That cigarette smoke exposure is associated with the development and severity of COPD is nothing new to physicians, but a new study examining the effects of cadmium, a highly toxic metal and pollutant found in cigarettes, could offer direction on potential therapeutic targets to be explored in cadmium exposure and subsequent lung injury.
Researchers at the University of Alabama at Birmingham showed how a low dose of cadmium produces a deleterious stress in lung epithelial cells. The research, published in Scientific Reports and led by Veena Antony, MD, a professor in the UAB Department of Medicine, focuses on microRNA-381 and the expression of a chloride channel gene called AN01 in lung tissue samples and airway epithelial cells.
AN01 helps produce mucus in the airway, but overproduction of mucus in chronic lung disease can lead to airway thickening and mucus blockage, adding to the severity of the disease.
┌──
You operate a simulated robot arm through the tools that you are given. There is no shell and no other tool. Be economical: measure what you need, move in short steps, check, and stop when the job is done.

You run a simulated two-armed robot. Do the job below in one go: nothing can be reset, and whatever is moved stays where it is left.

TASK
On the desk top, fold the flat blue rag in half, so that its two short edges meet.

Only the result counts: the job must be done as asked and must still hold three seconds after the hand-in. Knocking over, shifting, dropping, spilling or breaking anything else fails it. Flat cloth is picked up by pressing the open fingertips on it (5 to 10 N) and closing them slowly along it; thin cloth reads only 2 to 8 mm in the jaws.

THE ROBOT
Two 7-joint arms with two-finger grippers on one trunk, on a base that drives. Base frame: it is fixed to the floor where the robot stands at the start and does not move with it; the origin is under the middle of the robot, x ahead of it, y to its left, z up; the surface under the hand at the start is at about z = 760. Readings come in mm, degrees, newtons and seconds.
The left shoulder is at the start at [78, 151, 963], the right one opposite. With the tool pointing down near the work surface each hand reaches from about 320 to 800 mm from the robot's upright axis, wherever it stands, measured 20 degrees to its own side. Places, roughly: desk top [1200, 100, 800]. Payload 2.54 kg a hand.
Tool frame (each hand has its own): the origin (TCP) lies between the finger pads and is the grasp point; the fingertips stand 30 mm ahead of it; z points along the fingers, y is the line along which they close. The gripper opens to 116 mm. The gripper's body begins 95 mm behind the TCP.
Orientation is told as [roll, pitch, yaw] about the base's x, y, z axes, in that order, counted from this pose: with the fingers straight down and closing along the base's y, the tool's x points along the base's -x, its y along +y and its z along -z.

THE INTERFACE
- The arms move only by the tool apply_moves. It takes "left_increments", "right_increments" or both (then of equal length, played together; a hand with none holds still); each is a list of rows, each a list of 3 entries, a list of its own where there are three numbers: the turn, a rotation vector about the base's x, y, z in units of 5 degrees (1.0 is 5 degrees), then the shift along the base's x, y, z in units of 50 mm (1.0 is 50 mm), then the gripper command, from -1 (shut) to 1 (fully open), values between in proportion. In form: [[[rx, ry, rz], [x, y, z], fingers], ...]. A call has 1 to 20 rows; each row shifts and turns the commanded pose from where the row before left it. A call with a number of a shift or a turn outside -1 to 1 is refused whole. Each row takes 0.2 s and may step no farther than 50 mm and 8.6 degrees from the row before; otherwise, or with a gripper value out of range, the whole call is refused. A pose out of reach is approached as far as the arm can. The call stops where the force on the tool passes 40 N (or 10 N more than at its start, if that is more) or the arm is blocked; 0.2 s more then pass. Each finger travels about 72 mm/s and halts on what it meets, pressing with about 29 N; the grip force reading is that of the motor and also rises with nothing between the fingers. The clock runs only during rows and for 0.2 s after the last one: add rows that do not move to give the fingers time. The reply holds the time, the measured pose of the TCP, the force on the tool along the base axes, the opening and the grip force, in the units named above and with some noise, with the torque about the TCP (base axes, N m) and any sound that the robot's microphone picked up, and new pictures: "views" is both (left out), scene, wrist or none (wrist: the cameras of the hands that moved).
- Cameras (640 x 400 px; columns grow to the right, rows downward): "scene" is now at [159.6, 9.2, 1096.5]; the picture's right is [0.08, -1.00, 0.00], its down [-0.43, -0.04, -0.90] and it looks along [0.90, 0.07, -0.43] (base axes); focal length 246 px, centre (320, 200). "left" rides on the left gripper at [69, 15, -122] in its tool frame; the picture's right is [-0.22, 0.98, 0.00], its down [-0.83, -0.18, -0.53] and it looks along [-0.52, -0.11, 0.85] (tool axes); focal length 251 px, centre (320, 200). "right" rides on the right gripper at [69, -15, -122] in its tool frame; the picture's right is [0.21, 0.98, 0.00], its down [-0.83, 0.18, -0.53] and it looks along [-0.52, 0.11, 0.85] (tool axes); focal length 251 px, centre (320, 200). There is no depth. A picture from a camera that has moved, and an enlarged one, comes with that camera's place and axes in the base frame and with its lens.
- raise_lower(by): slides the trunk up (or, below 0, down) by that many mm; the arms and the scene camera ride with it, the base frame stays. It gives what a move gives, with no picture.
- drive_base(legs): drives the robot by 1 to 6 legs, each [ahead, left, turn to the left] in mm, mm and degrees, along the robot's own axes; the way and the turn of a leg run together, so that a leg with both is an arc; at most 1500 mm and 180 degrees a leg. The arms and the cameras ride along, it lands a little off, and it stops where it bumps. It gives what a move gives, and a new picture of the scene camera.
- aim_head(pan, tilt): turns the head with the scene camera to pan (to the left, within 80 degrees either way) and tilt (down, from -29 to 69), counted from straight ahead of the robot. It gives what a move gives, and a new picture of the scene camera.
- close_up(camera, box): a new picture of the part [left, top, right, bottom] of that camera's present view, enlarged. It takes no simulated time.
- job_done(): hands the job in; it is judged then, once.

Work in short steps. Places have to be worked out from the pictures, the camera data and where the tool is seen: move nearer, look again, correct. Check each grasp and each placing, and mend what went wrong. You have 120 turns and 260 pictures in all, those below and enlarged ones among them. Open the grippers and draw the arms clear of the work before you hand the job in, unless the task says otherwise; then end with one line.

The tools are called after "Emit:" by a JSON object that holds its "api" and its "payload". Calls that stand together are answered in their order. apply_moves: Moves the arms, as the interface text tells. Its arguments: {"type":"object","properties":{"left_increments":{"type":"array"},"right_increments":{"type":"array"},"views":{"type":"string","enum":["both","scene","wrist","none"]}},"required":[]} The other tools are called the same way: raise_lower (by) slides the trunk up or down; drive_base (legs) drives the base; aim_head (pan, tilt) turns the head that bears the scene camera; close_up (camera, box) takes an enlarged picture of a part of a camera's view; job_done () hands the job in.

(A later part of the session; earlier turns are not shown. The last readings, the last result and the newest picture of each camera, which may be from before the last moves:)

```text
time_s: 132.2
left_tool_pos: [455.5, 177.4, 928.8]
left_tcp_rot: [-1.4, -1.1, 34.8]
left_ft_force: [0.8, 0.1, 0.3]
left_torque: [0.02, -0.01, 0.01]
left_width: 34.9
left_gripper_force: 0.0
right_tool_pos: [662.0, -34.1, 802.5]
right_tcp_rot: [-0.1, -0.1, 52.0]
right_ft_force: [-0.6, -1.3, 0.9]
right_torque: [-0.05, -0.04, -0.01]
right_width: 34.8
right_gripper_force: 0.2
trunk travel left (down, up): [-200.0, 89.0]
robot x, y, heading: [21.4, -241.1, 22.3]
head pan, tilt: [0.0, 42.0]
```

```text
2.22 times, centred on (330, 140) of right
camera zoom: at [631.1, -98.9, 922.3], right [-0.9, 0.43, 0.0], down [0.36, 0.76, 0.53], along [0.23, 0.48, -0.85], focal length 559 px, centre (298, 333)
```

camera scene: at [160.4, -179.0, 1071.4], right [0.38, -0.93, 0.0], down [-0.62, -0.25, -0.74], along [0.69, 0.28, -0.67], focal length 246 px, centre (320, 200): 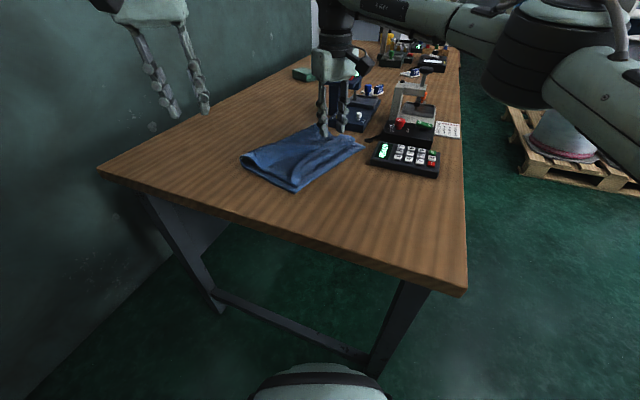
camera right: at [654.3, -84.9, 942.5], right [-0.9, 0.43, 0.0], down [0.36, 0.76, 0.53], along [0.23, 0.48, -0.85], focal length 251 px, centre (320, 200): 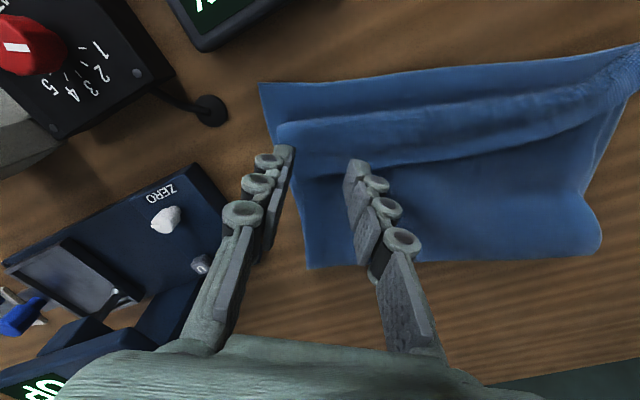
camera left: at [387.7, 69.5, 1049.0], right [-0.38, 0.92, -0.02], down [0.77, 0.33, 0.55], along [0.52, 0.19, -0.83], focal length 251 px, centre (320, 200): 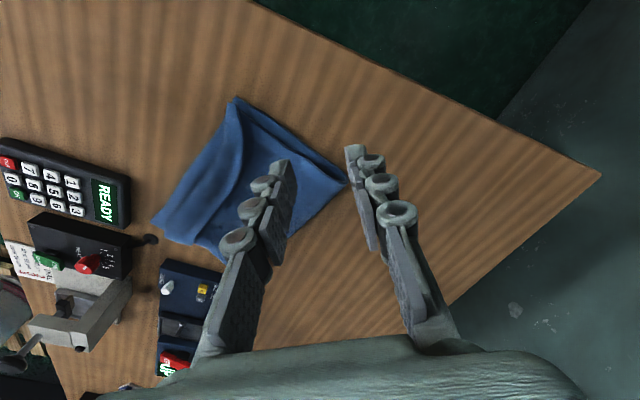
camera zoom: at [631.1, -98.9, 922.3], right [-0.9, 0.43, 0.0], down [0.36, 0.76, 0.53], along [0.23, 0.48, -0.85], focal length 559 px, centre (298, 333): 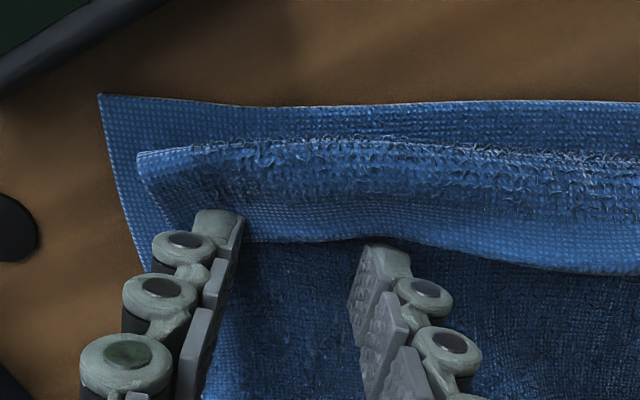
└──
Researchers compared lung tissue samples from nine never smokers, who had zero history of cigarette smoking, and samples from 13 smokers with COPD who had a history of smoking from 15 to 25 years per person. The study found that the smokers had upregulated AN01 expression in airway epithelial cells compared to the never smokers.
In addition, airway epithelial cells in a bronchoalveolar lavage fluid from one non-COPD subject and one smoker with COPD showed greater AN01 expression in the COPD subject cells.
The researchers then tested the direct effect of very low doses of cadmium on normal human airway epithelial cells. Two weeks of exposure to 0.5 or 1.0 micromolar cadmium chloride in the liquid layer increased expression of AN01 by 12 to 14 times.
Researchers used a synthetic inhibitor for microRNA-381 to inhibit the expression of microRNA-381 in primary human airway epithelial cells from subjects with COPD and found that ANO1 expression was upregulated significantly. In contrast, adding a microRNA-381-mimic — a synthetic RNA that acts like microRNA-381 to increase the amount of negative regulation — to those cells decreased ANO1 expression. These results strengthened the premise of the UAB researchers that cadmium negatively regulates microRNA-381 expression to upregulate ANO1 expression in airway epithelial cells.
“The interaction of cadmium, microRNA-281 and AN01 suggests that microRNAs may act as potential therapeutic targets to be explored further in cadmium exposure and subsequent lung injury,” Dr. Antony said.